* _Excerpted text_
┌────────

それを一緒くたにするのも、また微妙に違ってくる…

という考えもあって。


ここでは、わたしが修練している

古流の刀法を比較対象にします。


また

剣道と一言で言っても、

その在り方は 時代により変化があるのですが

(昔は、竹刀を落としたら組み討ち、なんていうこともあったと聞きます)

あくまで、

現在、一般に普及している剣道のかたちを念頭に

説明してみます。





さて☆


まず、居合・剣道ともに

理念として、

『刀法と心構えを大事にする』

ことは共通しています。


剣道は、“刀”ではなく“竹刀”を用いますが

竹刀とは、刀の代わりです。

「実戦的な刀の扱い方でもって竹刀を扱う」

という前提があり、

それをもとに、

「一本!」という有効打突であるか否かが、判断されます。

(当たっていればいい、というわけではないんですね^^)


また、剣道の段位認定には試合のほか

木刀を以って行う 形(カタ)の審査があります。

ここにも、

「単なる打ち合いに終わらず、刀法としての根本を失わないこと」

とする意味合いが感じられます。


その上で、のことなのですが



やはり試合においては

刀とは 重さも形状も違う、竹刀が用いられ

かつ

決められたルールの中で、いかに勝つか

ということが重要視されることから

実際の刀の扱い方(刀を以って人体を的確に斬る)と、まったく同じにはなるべくもなく

「剣道は剣道」として、

独特のスタイルとなっています。


(もちろん、

動体視力や俊敏性、間合いを読むこと、精神性など、

双方に共通する、養うべき資質はありますが。^-^ )



剣道と居合には

多くの違いがあります。



差異が生じる要因を、ざっくり挙げれば

・競技性の有無

・刀で「斬る」と、竹刀で「打つ」

なのですが


その違いを

具体的に追っていきたいと思います!





<競技性による差異> については、

「古武道には試合がない?」の記事にまとめましたので、

詳細は割愛します。


(たとえば 具体的に、剣道のルールについて記せば

打突部位は、面・胴・小手・突き。

打突方法も決まっています。

古流には、

小手を下から切り上げたりするような技もありますが

剣道では禁止です。

スポーツにはスポーツとしてのルールがありますから、

刀法の全てを駆使するわけにはいきませんよね。)




次の違い。

<鞘の有無>


そう、剣道には

一目瞭然、鞘がありませんね。

刀でいうなら、

すでに鞘から抜いて、相対しているところからはじまります。

居合は

鞘に納めているところからはじまりますから、

鞘からの“抜刀”から“納刀”までが当然含まれるのです。




次に

身体操作の違いとして

<腰・重心>


剣道は

歩幅を狭く取り、腰・重心が高いです。

対する相手が、正面の一人のみですから

前後左右への対応という観点は必要ないこと、

そして 瞬発的に先に“打ち取る”ことが重要になるからです。

居合は

反対に、腰を据えます。

敵は前後左右 数名を想定しているため

自在に動ける下半身が肝要であり、

また「竹刀の重さで、打つ」ではなく「刀の重さで、斬る」場合

下半身から安定していることが不可欠だからです。

└────────

* _What you are asked to do_
Carry the excerpted text on from its last sentence.

Robot agent transcripts:
┌────────

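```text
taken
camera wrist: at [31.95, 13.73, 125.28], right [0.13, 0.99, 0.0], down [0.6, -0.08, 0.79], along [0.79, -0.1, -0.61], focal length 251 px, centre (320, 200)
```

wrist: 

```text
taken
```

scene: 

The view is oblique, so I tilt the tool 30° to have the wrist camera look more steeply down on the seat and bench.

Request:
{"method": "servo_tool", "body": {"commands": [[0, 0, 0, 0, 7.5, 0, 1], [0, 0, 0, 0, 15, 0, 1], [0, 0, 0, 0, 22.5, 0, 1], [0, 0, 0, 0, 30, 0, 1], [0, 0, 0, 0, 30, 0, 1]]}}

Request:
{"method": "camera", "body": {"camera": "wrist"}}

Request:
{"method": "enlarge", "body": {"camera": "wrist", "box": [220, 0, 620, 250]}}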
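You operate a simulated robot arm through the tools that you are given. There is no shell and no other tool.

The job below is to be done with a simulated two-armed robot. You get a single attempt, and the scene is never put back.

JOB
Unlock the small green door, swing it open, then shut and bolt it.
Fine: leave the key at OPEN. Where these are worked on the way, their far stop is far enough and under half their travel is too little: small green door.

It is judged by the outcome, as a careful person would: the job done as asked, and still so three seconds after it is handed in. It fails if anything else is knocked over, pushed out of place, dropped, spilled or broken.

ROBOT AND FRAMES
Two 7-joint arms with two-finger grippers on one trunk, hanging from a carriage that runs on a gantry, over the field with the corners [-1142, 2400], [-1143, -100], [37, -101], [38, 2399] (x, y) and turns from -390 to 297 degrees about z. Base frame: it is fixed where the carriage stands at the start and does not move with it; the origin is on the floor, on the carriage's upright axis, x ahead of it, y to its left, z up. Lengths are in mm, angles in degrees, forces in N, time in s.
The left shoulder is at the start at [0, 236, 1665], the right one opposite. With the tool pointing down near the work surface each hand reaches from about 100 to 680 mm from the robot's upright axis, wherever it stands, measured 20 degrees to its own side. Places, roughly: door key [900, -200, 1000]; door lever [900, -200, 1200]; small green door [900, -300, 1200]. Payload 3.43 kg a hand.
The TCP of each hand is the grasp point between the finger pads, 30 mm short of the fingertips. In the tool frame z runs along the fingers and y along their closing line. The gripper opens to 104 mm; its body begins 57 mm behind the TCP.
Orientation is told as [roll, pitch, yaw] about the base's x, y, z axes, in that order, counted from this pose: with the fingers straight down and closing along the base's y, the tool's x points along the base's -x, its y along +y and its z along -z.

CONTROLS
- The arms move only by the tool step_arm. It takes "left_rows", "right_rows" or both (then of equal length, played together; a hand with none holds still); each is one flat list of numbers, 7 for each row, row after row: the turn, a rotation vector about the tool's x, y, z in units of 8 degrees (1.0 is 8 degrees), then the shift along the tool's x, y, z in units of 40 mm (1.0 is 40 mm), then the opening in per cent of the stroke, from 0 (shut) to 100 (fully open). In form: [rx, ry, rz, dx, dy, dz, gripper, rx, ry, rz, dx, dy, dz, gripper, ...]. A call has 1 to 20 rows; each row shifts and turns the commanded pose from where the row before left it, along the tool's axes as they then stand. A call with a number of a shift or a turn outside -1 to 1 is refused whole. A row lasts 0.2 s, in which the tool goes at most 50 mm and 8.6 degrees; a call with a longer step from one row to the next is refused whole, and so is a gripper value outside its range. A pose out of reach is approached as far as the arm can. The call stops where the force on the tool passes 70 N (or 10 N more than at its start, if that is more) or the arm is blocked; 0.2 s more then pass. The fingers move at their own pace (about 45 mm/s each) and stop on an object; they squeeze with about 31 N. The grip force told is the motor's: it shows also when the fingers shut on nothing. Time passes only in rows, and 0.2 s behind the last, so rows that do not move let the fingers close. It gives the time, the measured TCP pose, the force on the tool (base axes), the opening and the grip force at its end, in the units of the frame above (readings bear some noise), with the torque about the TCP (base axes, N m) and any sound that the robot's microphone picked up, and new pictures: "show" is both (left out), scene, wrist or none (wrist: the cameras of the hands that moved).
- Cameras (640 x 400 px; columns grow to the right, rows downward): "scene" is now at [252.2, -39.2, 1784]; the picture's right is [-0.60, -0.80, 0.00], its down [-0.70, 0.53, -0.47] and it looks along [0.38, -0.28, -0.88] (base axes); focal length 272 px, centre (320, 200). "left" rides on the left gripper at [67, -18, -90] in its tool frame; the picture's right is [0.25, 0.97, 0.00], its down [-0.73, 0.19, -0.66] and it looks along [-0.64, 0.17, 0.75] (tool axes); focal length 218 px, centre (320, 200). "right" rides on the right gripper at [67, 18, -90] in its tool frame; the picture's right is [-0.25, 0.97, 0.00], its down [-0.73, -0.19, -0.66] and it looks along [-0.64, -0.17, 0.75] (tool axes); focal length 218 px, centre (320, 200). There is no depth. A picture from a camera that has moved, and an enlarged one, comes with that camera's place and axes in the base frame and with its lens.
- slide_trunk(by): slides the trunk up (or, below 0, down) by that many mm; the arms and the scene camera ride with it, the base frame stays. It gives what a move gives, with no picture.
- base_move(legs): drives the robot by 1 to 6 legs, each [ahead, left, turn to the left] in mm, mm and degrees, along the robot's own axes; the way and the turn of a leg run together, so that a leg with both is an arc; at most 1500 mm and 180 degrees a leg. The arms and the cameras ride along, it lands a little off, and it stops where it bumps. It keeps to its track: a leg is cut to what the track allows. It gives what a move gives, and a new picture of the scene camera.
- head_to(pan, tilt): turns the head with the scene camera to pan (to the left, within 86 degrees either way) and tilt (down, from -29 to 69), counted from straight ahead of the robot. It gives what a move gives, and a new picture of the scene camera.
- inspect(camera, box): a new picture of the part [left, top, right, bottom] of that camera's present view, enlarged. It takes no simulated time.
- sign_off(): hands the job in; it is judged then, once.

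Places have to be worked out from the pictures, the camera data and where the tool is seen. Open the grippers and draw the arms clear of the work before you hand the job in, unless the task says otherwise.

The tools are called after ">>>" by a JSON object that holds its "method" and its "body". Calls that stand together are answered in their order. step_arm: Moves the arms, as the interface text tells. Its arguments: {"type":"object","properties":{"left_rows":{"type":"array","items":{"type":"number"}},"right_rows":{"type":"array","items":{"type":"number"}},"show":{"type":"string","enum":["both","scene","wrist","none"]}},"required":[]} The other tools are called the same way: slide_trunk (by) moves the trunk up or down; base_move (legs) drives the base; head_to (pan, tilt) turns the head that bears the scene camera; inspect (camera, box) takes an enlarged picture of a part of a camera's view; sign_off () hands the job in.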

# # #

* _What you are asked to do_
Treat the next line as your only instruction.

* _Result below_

└────────

* _Result below_
また腰が変われば、足運びも変わってきますね^^




<構え>にも違いがあります。

剣道は

試合において、[中段の構え]が取られます。

竹刀の先の延長線上が、相手の喉の位置にあたる構えですね。

居合は

様々な構え方があります。

なかでも

刀を、相手の方に差し向けるようなかたちをとるケースは…

…それほど多くはないはず。

(構え自体はもちろんありますが、状況として、です。)

実際 刀で相対してみると、わりと危い体勢だと感じられます。

おいそれとは、刀を前に出せなくなる。


そうそう

剣道ではよく

鍔迫り合い(つばぜりあい)がありますね。

刀では、ほぼ有りえないはず

…と言い切るのも難しいけれど

少なくとも、

剣道の鍔迫り合いの体勢で、こう着状態になることは

ないはず。


そもそも

カチャンカチャンと何度も刀をぶつけ合って攻防するような戦う

(殺陣でよく見られるような)シチュエーション自体にも

ならないんですよね(^-^;)

実際の勝負は、一刀で決してしまうことがほとんどかと思います。




また別の観点に移りますと

<相手の有無>


剣道においては

実際の相手と対戦するため、勝敗は明確に突きつけられます。

言い逃れもできない世界ですよね。

試合があるからこそ味わえる、

実戦の機微というものも養われていくのだと思います。

居合の場合は

仮想敵となります。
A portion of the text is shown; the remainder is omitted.